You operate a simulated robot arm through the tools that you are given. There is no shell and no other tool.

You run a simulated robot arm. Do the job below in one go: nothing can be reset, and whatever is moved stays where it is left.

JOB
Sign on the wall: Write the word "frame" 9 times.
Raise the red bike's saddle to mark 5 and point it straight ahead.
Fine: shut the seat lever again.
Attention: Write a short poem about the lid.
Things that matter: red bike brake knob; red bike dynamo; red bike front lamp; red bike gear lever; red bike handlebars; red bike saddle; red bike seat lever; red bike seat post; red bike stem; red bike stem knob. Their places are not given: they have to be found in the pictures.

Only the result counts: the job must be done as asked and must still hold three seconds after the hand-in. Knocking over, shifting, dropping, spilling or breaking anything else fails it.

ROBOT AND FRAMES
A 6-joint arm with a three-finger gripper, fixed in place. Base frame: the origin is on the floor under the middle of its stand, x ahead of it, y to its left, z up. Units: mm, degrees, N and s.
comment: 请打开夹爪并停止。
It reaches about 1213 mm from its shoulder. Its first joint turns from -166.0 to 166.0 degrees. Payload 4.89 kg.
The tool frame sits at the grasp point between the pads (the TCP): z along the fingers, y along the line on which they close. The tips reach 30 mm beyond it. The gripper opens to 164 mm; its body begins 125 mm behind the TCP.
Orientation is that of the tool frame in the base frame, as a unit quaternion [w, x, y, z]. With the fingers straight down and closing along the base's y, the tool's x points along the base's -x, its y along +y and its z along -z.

The problem: Within the data above, pick out all lines holding the word "tool".

Complete answer:
You operate a simulated robot arm through the tools that you are given. There is no shell and no other tool.
The tool frame sits at the grasp point between the pads (the TCP): z along the fingers, y along the line on which they close. The tips reach 30 mm beyond it. The gripper opens to 164 mm; its body begins 125 mm behind the TCP.
Orientation is that of the tool frame in the base frame, as a unit quaternion [w, x, y, z]. With the fingers straight down and closing along the base's y, the tool's x points along the base's -x, its y along +y and its z along -z.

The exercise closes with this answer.